Choked to death on an onion ring? We’re never going to know for sure,
and I have a feeling Chase likes it that way. It’s possible that Chase will
give a deathbed confession as to what really happened to Tony afterward, but I
imagine the only reason he will is because by then, it would be an anticlimax after all the
speculation before, during, and after. And I kind of think he likes that.
But for all that, perhaps the thing
that really is the scariest about The
Sopranos is what it says about human nature. As Tony said in the Pilot to
Dr. Melfi: “I feel like I came in at the end”. Many took it to say, he meant
not just the end of the mob as a power, but that of the American Dream as
whole. I think there may actually be something even darker than that at the
core. In Oz, one could justify all
the bleakness by saying the characters were in prisoner and victims of the system.

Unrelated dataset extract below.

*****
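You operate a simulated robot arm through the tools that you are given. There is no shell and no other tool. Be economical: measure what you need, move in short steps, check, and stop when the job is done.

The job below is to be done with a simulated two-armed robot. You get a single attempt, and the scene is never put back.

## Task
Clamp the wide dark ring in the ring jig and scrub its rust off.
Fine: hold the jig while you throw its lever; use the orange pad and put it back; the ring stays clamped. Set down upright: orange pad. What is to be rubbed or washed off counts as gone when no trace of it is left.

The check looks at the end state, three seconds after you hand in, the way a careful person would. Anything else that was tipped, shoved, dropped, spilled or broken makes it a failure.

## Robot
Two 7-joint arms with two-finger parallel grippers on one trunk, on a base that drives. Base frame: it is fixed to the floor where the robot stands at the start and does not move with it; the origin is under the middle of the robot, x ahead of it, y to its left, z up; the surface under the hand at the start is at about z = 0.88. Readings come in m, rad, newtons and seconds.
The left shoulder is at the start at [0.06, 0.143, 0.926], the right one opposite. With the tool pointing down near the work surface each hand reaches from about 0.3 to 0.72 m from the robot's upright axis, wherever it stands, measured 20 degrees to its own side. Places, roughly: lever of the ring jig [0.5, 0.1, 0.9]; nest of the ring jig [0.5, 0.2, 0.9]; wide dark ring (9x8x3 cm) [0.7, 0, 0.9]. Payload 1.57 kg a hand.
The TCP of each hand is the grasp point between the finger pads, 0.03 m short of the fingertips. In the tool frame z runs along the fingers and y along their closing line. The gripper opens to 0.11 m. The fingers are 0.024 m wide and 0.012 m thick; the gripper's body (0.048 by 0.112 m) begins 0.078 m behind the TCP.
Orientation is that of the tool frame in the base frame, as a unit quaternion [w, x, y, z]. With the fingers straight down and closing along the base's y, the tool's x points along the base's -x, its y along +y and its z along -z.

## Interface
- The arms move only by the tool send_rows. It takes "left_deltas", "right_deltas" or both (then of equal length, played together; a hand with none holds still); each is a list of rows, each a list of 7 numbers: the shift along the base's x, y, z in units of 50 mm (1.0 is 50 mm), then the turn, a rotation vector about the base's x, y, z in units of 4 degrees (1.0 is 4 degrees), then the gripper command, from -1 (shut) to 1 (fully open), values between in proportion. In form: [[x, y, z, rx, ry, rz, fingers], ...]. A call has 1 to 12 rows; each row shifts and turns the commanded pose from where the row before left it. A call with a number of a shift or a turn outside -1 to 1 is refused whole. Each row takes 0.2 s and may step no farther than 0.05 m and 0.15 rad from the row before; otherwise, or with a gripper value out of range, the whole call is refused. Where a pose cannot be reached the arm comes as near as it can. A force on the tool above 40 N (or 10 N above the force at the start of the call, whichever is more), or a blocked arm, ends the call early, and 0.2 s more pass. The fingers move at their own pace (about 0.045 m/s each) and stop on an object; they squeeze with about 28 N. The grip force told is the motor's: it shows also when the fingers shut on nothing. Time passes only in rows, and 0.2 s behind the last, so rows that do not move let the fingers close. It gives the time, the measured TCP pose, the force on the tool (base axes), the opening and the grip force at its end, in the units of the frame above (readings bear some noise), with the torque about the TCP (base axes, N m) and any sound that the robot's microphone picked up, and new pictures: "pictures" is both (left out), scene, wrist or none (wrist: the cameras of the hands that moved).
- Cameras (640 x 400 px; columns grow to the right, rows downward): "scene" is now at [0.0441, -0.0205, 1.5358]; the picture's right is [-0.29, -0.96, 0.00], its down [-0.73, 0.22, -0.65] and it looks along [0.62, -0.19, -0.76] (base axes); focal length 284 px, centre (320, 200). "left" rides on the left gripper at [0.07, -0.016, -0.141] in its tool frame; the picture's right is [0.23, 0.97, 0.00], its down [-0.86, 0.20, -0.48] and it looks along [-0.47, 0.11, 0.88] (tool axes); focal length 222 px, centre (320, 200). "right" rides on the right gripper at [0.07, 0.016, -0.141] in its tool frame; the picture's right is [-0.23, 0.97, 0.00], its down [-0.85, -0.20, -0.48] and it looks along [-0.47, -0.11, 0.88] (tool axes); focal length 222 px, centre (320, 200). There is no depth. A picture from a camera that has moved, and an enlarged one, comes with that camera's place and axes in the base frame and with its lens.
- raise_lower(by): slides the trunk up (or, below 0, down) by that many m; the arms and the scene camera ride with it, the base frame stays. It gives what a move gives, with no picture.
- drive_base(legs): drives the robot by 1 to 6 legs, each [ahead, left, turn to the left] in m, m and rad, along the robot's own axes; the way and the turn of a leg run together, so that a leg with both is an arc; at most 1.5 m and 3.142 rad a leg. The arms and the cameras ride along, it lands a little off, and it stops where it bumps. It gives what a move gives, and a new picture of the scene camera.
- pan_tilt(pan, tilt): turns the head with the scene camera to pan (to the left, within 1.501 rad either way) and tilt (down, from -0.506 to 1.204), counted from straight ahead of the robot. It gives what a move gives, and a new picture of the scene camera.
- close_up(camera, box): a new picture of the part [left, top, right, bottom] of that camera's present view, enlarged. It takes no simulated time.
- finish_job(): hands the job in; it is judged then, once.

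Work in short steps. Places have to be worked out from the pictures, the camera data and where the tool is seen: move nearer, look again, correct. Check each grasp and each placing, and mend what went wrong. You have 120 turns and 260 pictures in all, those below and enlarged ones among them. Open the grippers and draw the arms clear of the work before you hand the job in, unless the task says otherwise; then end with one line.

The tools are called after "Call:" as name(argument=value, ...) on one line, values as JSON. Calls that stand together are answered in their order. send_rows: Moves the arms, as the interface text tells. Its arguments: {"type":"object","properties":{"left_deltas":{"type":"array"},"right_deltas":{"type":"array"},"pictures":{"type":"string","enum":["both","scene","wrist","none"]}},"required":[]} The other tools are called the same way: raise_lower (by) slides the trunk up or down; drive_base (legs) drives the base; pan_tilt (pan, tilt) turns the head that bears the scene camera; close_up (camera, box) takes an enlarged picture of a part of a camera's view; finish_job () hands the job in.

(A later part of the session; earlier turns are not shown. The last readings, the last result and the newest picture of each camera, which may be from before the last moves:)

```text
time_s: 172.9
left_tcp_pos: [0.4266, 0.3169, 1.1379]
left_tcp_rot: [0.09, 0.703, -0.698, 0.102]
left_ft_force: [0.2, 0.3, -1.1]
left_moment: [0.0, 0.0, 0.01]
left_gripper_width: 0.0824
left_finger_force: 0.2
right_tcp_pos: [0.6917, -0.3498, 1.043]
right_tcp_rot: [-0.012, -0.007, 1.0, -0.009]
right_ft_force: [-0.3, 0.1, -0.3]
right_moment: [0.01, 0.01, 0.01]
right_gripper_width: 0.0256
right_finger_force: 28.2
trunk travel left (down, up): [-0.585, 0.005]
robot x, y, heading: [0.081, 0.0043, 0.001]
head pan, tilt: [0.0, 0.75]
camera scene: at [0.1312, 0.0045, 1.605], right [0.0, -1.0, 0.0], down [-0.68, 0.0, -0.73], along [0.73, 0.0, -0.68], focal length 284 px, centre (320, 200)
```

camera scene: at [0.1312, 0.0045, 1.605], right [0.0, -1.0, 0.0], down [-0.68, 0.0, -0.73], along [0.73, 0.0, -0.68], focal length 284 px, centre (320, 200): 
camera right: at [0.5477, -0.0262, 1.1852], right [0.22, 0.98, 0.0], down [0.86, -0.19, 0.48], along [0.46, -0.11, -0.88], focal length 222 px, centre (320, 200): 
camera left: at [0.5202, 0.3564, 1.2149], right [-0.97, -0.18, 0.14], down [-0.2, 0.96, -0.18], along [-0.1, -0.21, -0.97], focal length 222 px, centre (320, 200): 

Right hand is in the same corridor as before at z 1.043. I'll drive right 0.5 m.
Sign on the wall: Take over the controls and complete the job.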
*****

One could make the same argument for most of the characters in the spider web
of The Wire. But in The Sopranos, most of the characters
were upper-class or working class white people. Always making what was the easy
choice for them, never thinking of other people or how thinks affected them.
Never was this more evident in ‘Kennedy and Heidi’, the two teenagers forced
Tony and Christopher into a car wreck, then refused to go back because it was
dark and she was on her learner’s permit – an accident that led to
Christopher’s death. Are we all just variations on The Sopranos? Are we all
going to leave problems for other people to deal with? Its unsettling – hell,
its terrifying to even think of it. And what does that say about us as viewers?
What we can be sure of is that
while Tony thought he came in at the end, it was really the beginning. The New
Golden Age of Television could not have happened without The Sopranos. And that really is something to celebrate. We may all
be going to hell for it, but at least it’ll be fun getting there.